■ THE TASK
Repeat the entire listing exactly. The answer is a numbered list with one line in each place and no blank lines.

>> Start

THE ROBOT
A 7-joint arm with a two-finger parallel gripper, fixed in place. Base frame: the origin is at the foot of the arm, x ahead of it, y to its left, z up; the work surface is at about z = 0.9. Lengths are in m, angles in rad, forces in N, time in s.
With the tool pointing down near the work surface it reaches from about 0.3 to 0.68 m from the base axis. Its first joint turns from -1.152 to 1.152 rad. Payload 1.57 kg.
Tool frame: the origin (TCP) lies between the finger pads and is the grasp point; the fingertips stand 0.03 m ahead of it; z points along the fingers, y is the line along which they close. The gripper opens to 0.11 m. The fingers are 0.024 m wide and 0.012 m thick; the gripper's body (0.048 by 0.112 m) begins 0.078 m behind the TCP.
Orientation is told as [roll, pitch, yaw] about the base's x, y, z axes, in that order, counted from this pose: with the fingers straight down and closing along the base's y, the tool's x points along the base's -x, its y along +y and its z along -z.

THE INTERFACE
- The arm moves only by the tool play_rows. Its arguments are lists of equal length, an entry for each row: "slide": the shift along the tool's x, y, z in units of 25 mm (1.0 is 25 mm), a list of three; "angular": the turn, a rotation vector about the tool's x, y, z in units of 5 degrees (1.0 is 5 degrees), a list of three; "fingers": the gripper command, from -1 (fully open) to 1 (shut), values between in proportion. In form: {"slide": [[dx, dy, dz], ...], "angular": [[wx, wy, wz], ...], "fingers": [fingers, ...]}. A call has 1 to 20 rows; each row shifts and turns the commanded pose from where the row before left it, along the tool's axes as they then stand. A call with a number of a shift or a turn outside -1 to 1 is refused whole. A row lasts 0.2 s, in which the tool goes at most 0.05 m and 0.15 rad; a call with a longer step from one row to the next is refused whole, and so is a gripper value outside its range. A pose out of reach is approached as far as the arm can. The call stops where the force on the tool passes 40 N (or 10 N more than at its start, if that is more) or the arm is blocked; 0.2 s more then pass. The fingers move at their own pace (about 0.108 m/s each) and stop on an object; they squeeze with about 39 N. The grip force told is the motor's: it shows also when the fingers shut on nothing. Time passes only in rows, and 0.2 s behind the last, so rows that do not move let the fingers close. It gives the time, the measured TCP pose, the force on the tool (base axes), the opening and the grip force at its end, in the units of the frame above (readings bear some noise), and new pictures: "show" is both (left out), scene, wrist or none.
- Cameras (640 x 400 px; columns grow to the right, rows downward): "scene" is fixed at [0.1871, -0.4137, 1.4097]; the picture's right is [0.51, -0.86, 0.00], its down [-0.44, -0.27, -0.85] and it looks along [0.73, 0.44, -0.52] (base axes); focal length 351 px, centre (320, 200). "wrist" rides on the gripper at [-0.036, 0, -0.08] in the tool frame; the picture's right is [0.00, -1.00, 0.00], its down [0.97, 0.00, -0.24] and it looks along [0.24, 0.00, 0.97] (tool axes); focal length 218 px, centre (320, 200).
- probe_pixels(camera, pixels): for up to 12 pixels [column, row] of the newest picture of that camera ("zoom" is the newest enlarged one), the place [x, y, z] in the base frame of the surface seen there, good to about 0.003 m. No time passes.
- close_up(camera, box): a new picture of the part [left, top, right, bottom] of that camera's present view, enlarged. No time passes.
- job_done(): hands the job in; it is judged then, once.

>> End

■ ANSWER TO THE EXERCISE
1. THE ROBOT
2. A 7-joint arm with a two-finger parallel gripper, fixed in place. Base frame: the origin is at the foot of the arm, x ahead of it, y to its left, z up; the work surface is at about z = 0.9. Lengths are in m, angles in rad, forces in N, time in s.
3. With the tool pointing down near the work surface it reaches from about 0.3 to 0.68 m from the base axis. Its first joint turns from -1.152 to 1.152 rad. Payload 1.57 kg.
4. Tool frame: the origin (TCP) lies between the finger pads and is the grasp point; the fingertips stand 0.03 m ahead of it; z points along the fingers, y is the line along which they close. The gripper opens to 0.11 m. The fingers are 0.024 m wide and 0.012 m thick; the gripper's body (0.048 by 0.112 m) begins 0.078 m behind the TCP.
5. Orientation is told as [roll, pitch, yaw] about the base's x, y, z axes, in that order, counted from this pose: with the fingers straight down and closing along the base's y, the tool's x points along the base's -x, its y along +y and its z along -z.
6. THE INTERFACE
7. - The arm moves only by the tool play_rows. Its arguments are lists of equal length, an entry for each row: "slide": the shift along the tool's x, y, z in units of 25 mm (1.0 is 25 mm), a list of three; "angular": the turn, a rotation vector about the tool's x, y, z in units of 5 degrees (1.0 is 5 degrees), a list of three; "fingers": the gripper command, from -1 (fully open) to 1 (shut), values between in proportion. In form: {"slide": [[dx, dy, dz], ...], "angular": [[wx, wy, wz], ...], "fingers": [fingers, ...]}. A call has 1 to 20 rows; each row shifts and turns the commanded pose from where the row before left it, along the tool's axes as they then stand. A call with a number of a shift or a turn outside -1 to 1 is refused whole. A row lasts 0.2 s, in which the tool goes at most 0.05 m and 0.15 rad; a call with a longer step from one row to the next is refused whole, and so is a gripper value outside its range. A pose out of reach is approached as far as the arm can. The call stops where the force on the tool passes 40 N (or 10 N more than at its start, if that is more) or the arm is blocked; 0.2 s more then pass. The fingers move at their own pace (about 0.108 m/s each) and stop on an object; they squeeze with about 39 N. The grip force told is the motor's: it shows also when the fingers shut on nothing. Time passes only in rows, and 0.2 s behind the last, so rows that do not move let the fingers close. It gives the time, the measured TCP pose, the force on the tool (base axes), the opening and the grip force at its end, in the units of the frame above (readings bear some noise), and new pictures: "show" is both (left out), scene, wrist or none.
8. - Cameras (640 x 400 px; columns grow to the right, rows downward): "scene" is fixed at [0.1871, -0.4137, 1.4097]; the picture's right is [0.51, -0.86, 0.00], its down [-0.44, -0.27, -0.85] and it looks along [0.73, 0.44, -0.52] (base axes); focal length 351 px, centre (320, 200). "wrist" rides on the gripper at [-0.036, 0, -0.08] in the tool frame; the picture's right is [0.00, -1.00, 0.00], its down [0.97, 0.00, -0.24] and it looks along [0.24, 0.00, 0.97] (tool axes); focal length 218 px, centre (320, 200).
9. - probe_pixels(camera, pixels): for up to 12 pixels [column, row] of the newest picture of that camera ("zoom" is the newest enlarged one), the place [x, y, z] in the base frame of the surface seen there, good to about 0.003 m. No time passes.
10. - close_up(camera, box): a new picture of the part [left, top, right, bottom] of that camera's present view, enlarged. No time passes.
11. - job_done(): hands the job in; it is judged then, once.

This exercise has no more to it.